Martin Luther King called Marcus Garvey the first man “to give millions of Negroes a sense of dignity and destiny.” His philosophy of black self-determination influenced black leaders from Nelson Mandela to Jomo Kenyatta to Malcolm X.
At a time when lynchings still occurred, Garvey was a firebrand who turned soapbox speeches on a Harlem street corner into a mass movement for black rights. By 1920, just six years after arriving in the United States from his native Jamaica, he had organized the largest ever march of black people on the streets of Harlem.

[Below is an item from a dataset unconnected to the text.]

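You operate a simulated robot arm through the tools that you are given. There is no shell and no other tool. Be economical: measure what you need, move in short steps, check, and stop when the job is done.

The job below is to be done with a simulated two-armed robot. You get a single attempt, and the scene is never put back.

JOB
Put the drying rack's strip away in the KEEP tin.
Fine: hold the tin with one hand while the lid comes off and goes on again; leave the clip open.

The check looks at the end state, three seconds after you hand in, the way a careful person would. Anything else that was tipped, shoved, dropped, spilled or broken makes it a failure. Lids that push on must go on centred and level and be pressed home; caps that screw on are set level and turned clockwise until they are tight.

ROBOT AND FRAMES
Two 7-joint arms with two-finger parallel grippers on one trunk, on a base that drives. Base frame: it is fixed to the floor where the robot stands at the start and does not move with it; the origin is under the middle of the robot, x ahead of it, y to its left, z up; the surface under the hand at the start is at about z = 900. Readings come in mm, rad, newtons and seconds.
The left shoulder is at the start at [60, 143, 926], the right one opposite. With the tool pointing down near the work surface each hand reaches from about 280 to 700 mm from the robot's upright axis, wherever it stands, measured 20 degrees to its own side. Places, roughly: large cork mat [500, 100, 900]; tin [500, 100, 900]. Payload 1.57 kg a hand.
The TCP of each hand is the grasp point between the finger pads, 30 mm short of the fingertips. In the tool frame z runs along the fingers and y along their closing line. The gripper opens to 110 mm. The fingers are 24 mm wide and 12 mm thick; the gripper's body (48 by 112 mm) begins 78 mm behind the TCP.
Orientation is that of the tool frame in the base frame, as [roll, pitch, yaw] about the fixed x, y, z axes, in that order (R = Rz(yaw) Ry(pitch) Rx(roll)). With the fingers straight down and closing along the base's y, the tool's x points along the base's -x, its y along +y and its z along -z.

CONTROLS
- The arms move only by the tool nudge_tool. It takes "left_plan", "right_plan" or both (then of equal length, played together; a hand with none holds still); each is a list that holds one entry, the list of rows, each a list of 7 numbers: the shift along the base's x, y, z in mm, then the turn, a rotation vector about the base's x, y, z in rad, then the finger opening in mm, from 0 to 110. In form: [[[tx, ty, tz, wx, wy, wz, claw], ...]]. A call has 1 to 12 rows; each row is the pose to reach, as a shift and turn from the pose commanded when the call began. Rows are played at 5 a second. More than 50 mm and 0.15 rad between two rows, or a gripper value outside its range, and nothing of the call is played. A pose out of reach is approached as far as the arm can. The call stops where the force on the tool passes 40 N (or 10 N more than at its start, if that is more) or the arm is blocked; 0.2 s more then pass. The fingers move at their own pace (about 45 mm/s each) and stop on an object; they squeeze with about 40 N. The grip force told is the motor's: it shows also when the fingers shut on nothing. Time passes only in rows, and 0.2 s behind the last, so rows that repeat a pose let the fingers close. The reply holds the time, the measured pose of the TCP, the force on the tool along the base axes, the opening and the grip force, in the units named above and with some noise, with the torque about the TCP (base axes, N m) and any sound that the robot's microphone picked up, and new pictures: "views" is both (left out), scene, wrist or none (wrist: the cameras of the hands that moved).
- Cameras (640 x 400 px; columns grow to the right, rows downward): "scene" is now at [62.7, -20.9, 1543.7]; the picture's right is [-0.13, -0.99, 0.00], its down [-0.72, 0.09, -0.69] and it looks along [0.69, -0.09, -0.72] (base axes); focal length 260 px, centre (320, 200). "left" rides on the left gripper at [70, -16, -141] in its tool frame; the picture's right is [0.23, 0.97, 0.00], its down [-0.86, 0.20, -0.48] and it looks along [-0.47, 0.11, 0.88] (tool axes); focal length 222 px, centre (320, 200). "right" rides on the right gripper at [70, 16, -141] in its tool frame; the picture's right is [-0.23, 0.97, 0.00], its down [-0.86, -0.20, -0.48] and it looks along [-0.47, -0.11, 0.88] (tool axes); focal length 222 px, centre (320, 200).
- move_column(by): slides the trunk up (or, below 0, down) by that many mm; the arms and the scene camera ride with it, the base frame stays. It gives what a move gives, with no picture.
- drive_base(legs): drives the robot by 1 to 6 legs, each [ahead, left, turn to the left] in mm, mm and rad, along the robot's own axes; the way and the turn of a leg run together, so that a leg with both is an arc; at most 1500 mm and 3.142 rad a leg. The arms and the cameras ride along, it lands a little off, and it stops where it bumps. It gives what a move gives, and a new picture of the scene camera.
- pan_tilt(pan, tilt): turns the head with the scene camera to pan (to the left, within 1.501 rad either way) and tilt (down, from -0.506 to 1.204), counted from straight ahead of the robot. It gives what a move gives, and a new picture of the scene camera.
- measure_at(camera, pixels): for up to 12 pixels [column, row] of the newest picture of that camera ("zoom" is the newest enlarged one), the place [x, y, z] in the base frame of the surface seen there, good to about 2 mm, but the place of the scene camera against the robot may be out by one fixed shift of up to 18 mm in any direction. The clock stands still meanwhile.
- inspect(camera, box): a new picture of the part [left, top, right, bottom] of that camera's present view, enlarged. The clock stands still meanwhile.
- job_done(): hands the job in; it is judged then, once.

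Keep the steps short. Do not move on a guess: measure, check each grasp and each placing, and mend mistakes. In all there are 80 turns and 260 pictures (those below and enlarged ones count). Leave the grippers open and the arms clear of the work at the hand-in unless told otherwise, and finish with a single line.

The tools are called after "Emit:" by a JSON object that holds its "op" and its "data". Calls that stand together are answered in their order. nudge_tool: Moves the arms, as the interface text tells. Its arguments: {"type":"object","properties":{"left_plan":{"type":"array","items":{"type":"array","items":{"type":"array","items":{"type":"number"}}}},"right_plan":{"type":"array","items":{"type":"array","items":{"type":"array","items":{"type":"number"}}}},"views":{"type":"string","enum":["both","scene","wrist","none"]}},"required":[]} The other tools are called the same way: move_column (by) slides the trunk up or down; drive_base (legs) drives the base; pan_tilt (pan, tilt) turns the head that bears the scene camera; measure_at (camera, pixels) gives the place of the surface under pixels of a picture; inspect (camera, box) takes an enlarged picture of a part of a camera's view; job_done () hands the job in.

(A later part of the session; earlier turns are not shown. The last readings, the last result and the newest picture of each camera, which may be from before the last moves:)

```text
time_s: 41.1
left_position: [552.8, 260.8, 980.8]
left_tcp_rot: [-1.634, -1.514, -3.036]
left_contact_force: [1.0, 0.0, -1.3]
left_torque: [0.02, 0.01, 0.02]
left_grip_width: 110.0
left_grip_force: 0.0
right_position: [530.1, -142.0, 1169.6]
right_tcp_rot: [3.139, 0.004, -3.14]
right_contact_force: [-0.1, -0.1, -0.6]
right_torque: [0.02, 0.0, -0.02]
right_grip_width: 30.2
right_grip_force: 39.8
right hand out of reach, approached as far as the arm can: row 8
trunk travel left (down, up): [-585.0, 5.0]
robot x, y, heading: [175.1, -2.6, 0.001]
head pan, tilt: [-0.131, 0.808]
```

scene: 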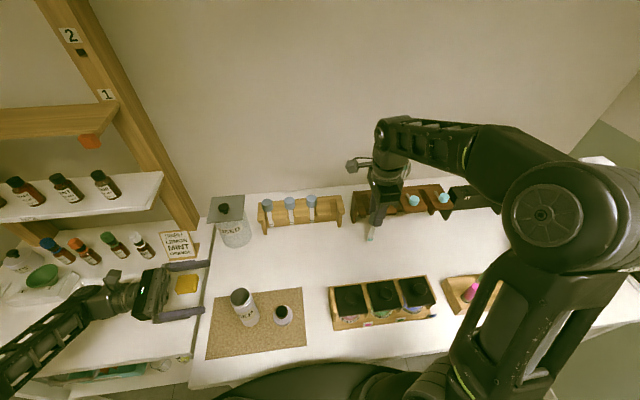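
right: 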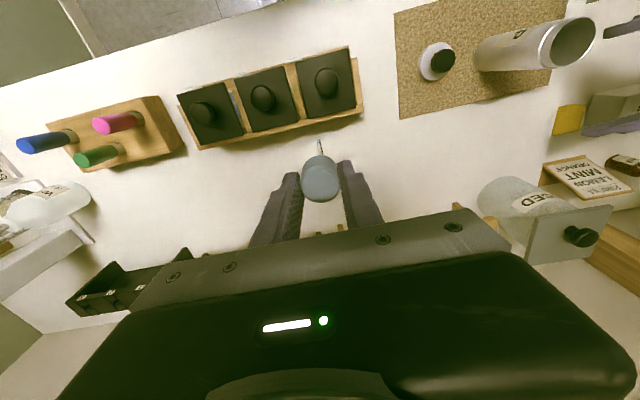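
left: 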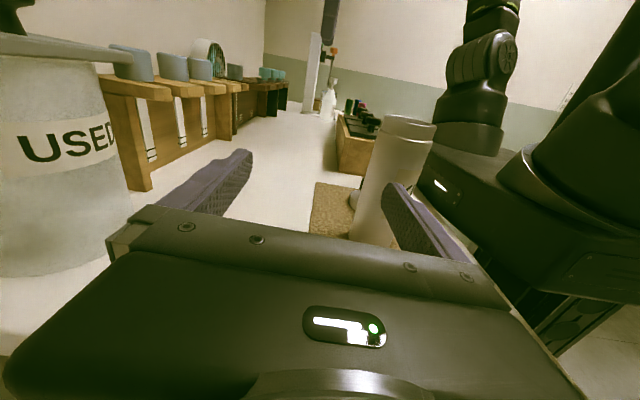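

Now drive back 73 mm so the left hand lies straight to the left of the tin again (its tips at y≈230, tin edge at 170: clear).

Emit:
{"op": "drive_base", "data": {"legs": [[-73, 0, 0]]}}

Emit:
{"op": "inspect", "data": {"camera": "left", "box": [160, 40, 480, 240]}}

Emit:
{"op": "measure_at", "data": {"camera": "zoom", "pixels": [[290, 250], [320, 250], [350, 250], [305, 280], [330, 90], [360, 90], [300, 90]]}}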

People called him the “Black Moses”—the man who would lead them out of the downtrodden legacy of slavery.
But instead of achieving lasting global celebrity like those he inspired, Garvey faded into obscurity, his name one that might seem only vaguely familiar except to those well-versed in black history.

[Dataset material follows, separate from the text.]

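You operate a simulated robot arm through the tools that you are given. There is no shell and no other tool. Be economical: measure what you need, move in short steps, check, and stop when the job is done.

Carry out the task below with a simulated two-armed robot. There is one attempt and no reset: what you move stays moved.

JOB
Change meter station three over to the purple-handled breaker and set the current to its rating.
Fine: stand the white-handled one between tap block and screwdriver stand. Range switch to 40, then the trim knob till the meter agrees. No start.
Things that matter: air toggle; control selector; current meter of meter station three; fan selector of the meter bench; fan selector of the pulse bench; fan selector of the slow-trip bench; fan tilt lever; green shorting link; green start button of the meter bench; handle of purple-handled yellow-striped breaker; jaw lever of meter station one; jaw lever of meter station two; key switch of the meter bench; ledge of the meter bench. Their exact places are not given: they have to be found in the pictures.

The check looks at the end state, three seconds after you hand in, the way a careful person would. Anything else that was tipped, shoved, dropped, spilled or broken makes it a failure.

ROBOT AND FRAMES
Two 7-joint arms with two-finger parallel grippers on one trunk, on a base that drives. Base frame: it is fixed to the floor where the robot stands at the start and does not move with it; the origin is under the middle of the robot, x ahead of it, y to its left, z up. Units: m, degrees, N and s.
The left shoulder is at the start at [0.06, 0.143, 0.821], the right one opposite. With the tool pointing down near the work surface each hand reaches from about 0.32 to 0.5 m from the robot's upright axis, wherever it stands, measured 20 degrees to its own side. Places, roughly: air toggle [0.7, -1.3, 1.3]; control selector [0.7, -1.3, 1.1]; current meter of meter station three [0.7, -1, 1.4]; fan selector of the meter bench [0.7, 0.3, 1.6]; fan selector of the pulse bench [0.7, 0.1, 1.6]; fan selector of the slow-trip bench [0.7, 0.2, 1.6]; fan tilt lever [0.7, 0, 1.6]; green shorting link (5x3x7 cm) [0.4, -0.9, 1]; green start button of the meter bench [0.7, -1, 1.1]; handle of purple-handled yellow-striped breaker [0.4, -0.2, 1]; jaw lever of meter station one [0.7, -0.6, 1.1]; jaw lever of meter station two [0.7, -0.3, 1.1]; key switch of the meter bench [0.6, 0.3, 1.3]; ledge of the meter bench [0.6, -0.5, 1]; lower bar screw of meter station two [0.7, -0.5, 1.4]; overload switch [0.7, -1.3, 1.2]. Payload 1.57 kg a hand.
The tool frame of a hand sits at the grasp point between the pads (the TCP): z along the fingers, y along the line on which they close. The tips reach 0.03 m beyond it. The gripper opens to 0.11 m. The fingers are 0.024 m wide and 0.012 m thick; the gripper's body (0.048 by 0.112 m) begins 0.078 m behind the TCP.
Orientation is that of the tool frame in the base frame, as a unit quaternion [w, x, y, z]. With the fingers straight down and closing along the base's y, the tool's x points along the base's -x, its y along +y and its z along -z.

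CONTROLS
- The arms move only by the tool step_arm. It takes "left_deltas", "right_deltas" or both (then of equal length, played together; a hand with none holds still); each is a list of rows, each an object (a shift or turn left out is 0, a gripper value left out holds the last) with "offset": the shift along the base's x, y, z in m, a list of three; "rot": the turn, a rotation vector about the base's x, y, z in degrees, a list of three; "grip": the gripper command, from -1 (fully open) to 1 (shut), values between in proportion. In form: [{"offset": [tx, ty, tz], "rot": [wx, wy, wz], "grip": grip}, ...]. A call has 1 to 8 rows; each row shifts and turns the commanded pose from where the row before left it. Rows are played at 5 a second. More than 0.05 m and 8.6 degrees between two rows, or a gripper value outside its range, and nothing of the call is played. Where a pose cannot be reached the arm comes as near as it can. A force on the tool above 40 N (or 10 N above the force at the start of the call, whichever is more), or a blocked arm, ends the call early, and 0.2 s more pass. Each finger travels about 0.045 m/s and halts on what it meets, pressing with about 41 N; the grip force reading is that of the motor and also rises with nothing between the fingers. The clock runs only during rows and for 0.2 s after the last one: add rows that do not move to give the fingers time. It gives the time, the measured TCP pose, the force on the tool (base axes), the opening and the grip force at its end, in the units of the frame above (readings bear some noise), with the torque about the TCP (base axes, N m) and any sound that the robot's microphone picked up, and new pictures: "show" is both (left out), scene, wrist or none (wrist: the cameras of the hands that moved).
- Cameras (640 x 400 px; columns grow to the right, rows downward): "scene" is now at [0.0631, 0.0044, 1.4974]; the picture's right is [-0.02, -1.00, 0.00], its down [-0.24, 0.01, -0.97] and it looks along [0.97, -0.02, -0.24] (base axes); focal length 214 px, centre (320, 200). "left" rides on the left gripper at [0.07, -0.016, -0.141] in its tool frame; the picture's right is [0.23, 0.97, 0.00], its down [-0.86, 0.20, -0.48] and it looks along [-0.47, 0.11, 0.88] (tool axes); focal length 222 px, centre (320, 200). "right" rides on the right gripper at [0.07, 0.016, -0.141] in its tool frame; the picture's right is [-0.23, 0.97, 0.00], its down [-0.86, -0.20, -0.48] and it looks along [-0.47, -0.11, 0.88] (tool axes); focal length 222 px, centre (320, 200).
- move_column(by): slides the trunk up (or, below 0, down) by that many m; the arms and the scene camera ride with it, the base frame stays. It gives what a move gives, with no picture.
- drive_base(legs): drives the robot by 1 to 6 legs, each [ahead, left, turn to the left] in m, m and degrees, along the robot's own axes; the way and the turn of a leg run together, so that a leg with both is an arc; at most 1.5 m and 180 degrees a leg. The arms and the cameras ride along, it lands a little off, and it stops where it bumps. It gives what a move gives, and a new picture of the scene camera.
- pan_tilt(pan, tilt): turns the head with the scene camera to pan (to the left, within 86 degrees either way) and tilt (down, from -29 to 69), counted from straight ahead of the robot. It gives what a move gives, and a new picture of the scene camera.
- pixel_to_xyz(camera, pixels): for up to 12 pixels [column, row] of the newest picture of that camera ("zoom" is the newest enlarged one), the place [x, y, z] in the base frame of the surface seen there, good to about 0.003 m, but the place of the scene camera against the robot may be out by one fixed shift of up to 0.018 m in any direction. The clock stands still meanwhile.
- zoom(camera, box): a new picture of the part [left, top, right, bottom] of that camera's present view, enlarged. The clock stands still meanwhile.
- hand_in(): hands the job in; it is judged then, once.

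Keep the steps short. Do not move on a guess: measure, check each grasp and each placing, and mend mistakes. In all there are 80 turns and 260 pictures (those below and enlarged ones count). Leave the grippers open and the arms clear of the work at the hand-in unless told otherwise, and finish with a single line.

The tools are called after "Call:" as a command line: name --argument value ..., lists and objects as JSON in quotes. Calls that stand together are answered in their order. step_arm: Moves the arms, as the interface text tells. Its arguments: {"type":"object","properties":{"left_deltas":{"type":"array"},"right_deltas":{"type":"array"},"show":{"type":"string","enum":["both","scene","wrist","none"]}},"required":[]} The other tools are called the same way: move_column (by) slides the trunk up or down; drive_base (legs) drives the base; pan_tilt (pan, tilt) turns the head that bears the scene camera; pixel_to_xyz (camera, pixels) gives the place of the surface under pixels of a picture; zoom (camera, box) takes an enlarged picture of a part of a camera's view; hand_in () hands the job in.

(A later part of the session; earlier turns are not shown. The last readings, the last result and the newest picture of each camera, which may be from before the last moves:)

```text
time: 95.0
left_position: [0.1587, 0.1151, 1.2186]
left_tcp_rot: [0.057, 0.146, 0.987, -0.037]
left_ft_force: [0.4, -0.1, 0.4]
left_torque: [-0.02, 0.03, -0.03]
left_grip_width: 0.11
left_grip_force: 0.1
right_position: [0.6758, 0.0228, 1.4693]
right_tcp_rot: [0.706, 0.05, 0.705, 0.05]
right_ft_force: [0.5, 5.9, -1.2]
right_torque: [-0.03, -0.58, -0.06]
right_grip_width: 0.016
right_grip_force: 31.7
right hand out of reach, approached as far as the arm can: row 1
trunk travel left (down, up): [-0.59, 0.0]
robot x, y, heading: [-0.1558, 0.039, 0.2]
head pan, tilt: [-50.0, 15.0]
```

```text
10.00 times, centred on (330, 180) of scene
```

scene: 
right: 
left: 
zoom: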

Now a movement is underway to restore Marcus Garvey’s legacy by asking US president Barack Obama to issue a pardon for what many consider to be Garvey’s wrongful conviction for mail fraud. Supporters include the families of Martin Luther King, Nelson Mandela, and Bob Marley. Jamaica’s prime minister Andrew Holness also supports the effort.
“They are starting to call Black Lives Matter a terrorist group. It’s no different than what they did 100 years ago with Marcus Garvey,” “The time has come when he should be exonerated,” he said during a visit to New York earlier this year.
A presidential pardon for Garvey would be especially symbolic today, with the rise of the Black Lives Matter movement, advocates say.
Benjamin Crump, a lawyer who has represented several black families including those of Trayvon Martin, Michael Brown, and Tamir Rice, said the effort is especially symbolic against the backdrop of the Black Lives Matter movement.
“We know now more than ever that this notion that black lives matter, that black experiences matter is at the crux of the national conversation,” Crump said.“In many ways, when you see the young people standing up and taking a stand, it harkens back to what Garvey was trying to do over 100 years ago.